Nipping at its heels was the persistent Izzet Phoenix. It is still an amazing deck and performed very well on the weekend. A popular opinion going into the tournament was that a London mull fueled Tron with Relic of Progenitus would suppress Phoenix. However, looking through the lists it appears quite the opposite as both Alpine Moon and Blood Moon were popular among the Phoenix players. As always, keep an eye on this one. Moreover, quit sleeping on UWx Control decks. The archetype is a consistent contender but often gets a lot of flak in the community. We have seen renewed interest in Esper builds as of late. Two of the UWx pilots took a walk on the dark side but most opted for straight Azorious. It would be a grave mistake to call either archetype dead.
Just below them we had the artifact decks in Affinity and Tron. Affinity is starting to pick up steam after falling out of favor earlier this year after the Hardened Scales builds lost their new robot smell. Among them just one went with the more tradition build, adding Experimental Frenzy, but he was the highest placing when the dust settled. Tron was at the same level and unsurprisingly they were unanimously green. What is unexpected is the modest success they had. It is a touch better than they have done recently but where is the destroyed format? Where is the Turn 3 Tron every game? Well if you followed our initial calculations from two months ago, it should not be all that surprising. It helps all decks, Tron more than others, but the impact is far lesser than you would think.
The final two decks to come in above our 5% threshold were Dredge and Eldrazi. Dredge was the other deck expected to ruin Modern under the London mulligan but this just did not come to pass. The logic was that Dredge operates more effectively post-mulligan than any other deck on average. However, you must keep in mind that non-Dredge decks are now able to operate much more effectively post-mulligan than they would have been able to under Vancouver rules. You could argue that one of Dredge’s unique attributes was granted to all other decks. Outside of this, you can read about our Dredge calculations as well if you fancy. It is still a great deck but the format appears to be in balance. It does appear that the Eldrazi decks gained quite a bit from the London rules though as they are able to effectively utilize Serum Powder and Gemstone Caverns. It does not appear to have made them too powerful. It just allows them to compete with the other top decks. Something they have struggled to do for quite some time; they had never been a recognized archetype in one of our Event Spotlights. The builds were quite varied with colorless, red, and even white breaking through. All are very playable decks and did well over the weekend.

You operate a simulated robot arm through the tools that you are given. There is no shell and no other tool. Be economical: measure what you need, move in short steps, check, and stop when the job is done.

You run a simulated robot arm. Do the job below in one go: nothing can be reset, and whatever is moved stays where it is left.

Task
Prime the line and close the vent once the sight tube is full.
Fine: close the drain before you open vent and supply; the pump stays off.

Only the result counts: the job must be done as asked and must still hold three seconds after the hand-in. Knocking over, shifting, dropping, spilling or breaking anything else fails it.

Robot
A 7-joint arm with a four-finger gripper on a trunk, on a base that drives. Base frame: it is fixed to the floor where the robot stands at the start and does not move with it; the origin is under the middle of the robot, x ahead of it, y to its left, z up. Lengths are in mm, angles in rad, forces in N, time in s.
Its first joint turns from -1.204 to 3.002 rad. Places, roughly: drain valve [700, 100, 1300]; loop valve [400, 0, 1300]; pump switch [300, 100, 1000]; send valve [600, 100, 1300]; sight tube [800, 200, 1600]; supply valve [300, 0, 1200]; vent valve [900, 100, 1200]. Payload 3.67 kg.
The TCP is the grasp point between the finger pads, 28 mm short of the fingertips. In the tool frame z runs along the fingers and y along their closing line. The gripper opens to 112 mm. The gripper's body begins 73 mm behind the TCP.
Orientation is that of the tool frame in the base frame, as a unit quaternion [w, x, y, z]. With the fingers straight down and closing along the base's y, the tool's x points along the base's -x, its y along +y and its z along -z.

Now we come to the other successful decklists from the weekend. These may have been filed under other but keep in mind that they all earned 70% winrates or greater at the absolute highest level of competition. The best among them were BGx Midrange and Whir Prison at three pilots each. Among the BGx players there were two on Golgari and one brave soul on Jund. BGx has been a steady performer but we have not seen Whir Prison much as of late. Some time ago I tabbed it as a potential Phoenix killer but it did not live up to the hype. Clearly it is still very viable. A small step behind it we saw Ad Nauseam and Burn with two pilots a piece. The trajectory of these decks has been quite similar this year. They breakout big at a specific Grand Prix and totally disappear in time for the next one. It will be interesting to monitor their staying power this time around. Finally we come to the rogue decks with just one brave pilot bringing the strategy past our benchmark:
I must admit that I am shocked to see Grixis Shadow down here. If it did not appear as a rogue deck, I would not have even noticed its absence. It is that ubiquitous in recent tournament results. I was surprised to see Amulet Titan down here as well and initially chalked it up to few people playing it; a mistake on my part as people use the reverse excuse for Phoenix’s dominance. The winrates for all archetypes were shown on stream and both of these decks came in at a very poor 45%. I find this surprising and will be keeping an eye on it for our next Event Spotlight. Outside of that, the only surprise is Cheerios. For those unfamiliar, it is Storm’s underplayed little brother. Storm typically outperforms it because the cost reducers being removed just pushes them to play a longer, value game. Cheerios is more linear and typically cannot win without one of the white creatures in play. Perhaps the London mull has helped them to mulligan into those creatures more consistently? I think this is a flash in the pan but you never know.
I could not be more pleased with the results of Mythic Championship London. Phoenix has fallen in line and the London mulligan was a success. As long as Modern Horizons is not too wild, the second half of the year should be a fun ride. Have the results shifted any opinions on the London mulligan? Do you think the pros just failed to break it? Let’s talk it over in the discussion group. Or if you would like to take a swing at writing content for the site you can contact us directly here. We will be back tomorrow with a closer look at the Top 8 decklists. Until then my friends.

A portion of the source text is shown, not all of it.